L’extrême droite a de son côté remporté l’élection à Perpignan, ville catalane de plus de 100 000 habitants, avec la victoire de Louis Aliot, l’ex-compagnon de Marine Le Pen, la présidente du Rassemblement national (RN).
La droite « traditionnelle », Les Républicains (LR), a conservé la ville de Toulouse. Mais elle perd au profit des écologistes des fiefs comme Marseille ou Bordeaux.
Pour le parti présidentiel, la République en Marche (LREM), qui n’est en position de force dans aucune grande ville et ne bénéficie pas d’un profond ancrage local, c’est un revers.
La porte-parole du gouvernement Sibeth Ndiaye a déploré « des scores extrêmement décevants », dus selon elle aux « divisions internes ».
Seule petite éclaircie, le premier ministre Edouard Philippe, qui n’avait pas endossé l’étiquette LREM, a facilement remporté l’élection dans sa ville portuaire du Havre, avec 59 % des voix.
Macron dans la tourmente
Reste maintenant à savoir quel sera l’impact de ce scrutin sur l’orientation des deux dernières années du quinquennat d’Emmanuel Macron, alors que des ministres verts sont en poste en Suède, en Finlande, en Autriche et que les verts sont en pleine ascension en Allemagne.
Devra-t-il donner des gages aux écologistes? Maintiendra-t-il à son poste son premier ministre, sorti renforcé de sa victoire au Havre?
Le président français, qui consulte à tout va, mais ne laisse rien filtrer de ses intentions, détient seul les clés d’un éventuel remaniement.
Il doit rencontrer Edouard Philippe lundi en tête-à-tête pour évoquer les suites à donner à ce scrutin.
Emmanuel Macron avait laissé entendre que la crise du coronavirus allait changer profondément les choses et avait dit qu’il lui fallait « se réinventer ».
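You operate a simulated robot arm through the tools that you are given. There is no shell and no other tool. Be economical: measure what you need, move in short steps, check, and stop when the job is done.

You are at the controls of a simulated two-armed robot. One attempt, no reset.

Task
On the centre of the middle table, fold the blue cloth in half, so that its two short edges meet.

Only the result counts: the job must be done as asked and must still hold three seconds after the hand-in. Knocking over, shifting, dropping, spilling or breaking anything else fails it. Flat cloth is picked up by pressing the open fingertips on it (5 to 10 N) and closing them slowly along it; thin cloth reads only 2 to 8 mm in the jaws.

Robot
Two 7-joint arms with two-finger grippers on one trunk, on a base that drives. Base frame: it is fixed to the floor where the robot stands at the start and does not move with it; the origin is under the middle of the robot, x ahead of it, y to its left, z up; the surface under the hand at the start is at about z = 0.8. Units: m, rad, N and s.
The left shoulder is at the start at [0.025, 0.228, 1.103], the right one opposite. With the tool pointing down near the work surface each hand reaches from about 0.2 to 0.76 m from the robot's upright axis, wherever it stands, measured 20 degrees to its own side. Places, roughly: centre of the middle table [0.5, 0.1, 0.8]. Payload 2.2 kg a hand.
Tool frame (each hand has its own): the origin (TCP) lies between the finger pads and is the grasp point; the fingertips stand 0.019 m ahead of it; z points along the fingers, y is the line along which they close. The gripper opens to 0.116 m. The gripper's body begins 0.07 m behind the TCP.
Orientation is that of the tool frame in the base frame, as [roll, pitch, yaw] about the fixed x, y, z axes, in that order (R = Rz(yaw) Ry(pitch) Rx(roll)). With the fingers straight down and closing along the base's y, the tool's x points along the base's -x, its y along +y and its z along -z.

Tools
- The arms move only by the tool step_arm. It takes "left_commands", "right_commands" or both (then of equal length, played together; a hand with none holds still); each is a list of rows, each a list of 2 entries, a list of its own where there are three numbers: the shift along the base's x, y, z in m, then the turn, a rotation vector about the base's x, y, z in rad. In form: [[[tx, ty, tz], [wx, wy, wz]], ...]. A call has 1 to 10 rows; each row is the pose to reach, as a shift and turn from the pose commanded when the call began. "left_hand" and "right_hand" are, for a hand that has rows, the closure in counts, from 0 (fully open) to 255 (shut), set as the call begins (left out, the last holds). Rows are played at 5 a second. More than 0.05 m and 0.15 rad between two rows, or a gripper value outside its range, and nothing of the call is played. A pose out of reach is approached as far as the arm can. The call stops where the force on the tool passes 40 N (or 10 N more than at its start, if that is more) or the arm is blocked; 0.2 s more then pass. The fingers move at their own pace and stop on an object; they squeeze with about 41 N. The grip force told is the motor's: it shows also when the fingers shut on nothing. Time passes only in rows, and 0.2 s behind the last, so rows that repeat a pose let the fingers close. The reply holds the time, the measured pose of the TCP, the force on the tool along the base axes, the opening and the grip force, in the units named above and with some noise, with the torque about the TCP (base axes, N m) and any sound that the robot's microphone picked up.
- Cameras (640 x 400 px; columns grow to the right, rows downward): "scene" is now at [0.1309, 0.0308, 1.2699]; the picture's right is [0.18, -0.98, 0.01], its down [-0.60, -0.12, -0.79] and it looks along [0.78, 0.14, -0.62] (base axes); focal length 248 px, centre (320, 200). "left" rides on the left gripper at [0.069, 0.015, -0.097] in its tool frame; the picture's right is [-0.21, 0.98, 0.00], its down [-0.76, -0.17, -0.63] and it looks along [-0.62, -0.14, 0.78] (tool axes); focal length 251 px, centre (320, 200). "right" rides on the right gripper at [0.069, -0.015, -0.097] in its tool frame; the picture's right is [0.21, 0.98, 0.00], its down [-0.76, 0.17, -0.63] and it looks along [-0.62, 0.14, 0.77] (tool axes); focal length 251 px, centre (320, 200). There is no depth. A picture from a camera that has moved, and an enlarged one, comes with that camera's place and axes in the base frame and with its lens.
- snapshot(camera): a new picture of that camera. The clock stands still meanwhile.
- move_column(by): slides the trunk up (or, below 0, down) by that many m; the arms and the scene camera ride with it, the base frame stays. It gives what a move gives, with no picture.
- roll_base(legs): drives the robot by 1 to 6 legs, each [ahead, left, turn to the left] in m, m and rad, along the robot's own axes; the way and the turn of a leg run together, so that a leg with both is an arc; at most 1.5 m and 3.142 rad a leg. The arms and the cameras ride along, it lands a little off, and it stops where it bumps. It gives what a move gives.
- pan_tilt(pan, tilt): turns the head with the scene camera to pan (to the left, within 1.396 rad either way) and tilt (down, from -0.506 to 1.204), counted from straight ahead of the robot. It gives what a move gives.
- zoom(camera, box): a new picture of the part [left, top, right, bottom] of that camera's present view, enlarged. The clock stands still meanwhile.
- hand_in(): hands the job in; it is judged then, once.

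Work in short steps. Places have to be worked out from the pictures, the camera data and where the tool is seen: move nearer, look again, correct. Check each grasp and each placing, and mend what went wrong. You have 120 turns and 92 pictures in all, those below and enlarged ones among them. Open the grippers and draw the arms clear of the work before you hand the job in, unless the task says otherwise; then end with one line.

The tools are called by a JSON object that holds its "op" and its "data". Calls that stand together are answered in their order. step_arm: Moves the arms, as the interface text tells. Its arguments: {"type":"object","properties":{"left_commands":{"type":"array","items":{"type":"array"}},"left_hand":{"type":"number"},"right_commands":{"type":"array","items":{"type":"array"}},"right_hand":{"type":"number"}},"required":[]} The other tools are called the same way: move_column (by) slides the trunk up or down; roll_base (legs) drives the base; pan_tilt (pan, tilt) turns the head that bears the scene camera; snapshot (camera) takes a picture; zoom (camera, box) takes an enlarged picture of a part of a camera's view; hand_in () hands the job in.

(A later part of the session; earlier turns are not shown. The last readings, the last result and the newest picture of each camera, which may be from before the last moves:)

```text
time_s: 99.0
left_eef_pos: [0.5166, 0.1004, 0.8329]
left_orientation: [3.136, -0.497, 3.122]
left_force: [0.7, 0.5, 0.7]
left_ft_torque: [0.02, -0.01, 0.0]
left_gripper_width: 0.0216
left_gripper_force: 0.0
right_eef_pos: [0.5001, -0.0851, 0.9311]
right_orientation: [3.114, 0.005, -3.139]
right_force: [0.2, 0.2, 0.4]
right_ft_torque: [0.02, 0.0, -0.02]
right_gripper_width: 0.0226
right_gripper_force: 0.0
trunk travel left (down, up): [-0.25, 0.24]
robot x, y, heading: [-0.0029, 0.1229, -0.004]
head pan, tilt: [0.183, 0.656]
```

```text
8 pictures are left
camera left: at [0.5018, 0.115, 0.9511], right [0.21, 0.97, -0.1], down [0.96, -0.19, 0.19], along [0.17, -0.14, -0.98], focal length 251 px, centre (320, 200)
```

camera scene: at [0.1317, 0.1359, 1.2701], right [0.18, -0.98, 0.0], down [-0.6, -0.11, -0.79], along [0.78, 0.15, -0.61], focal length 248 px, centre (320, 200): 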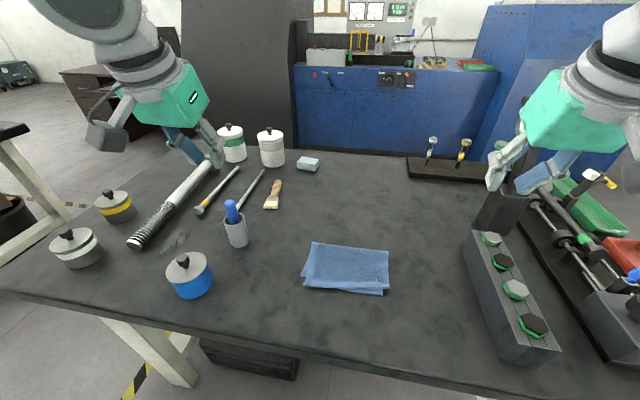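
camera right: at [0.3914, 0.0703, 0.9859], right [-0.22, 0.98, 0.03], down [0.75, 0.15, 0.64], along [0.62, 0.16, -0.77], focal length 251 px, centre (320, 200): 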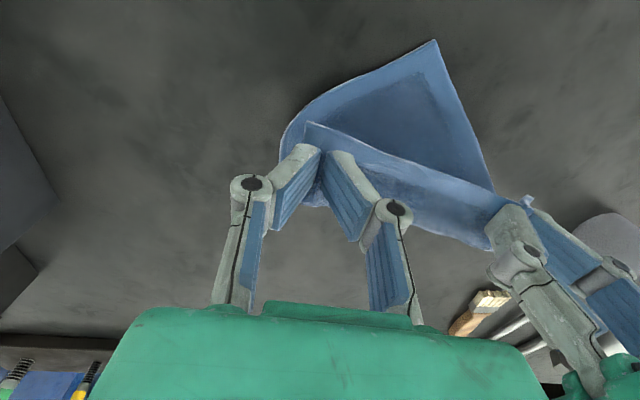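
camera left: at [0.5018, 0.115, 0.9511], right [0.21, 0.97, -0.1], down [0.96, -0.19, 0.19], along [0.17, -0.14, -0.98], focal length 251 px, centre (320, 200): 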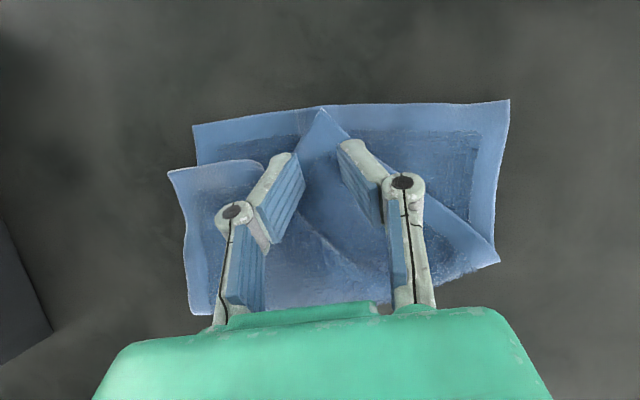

Il devra trouver un délicat équilibre entre la volonté de l’aile gauche de son parti d’introduire une inflexion écologique sans pour autant abandonner les choix libéraux des débuts.
Ces dernières semaines, plusieurs défections de députés ont fait perdre à LREM la majorité absolue à l’Assemblée nationale.
Probablement soucieux d’évacuer au plus vite cet encombrant scrutin, Emmanuel Macron a d’ores et déjà prévu de s’exprimer lundi.
Il donnera ses premières réponses aux propositions formulées par la Convention citoyenne sur le climat, une assemblée de 150 citoyens tirés au sort pour redonner des couleurs à la démocratie directe dans le pays.
Marqué par l’abstention, ce scrutin restera aussi comme celui du coronavirus.
Après un premier tour organisé au moment où l’épidémie déferlait sur la France, de nombreuses précautions ont été prises pour ce second tour.
Masque obligatoire, gel hydroalcoolique et distanciation physique étaient de mise pour les opérations de vote, mais les images tournées dimanche dans diverses villes montraient que les gens ne portaient que très peu de masques.
La France, durement frappée par le nouveau coronavirus, a enregistré plus de 29 750 décès depuis le début de l’épidémie de Covid-19.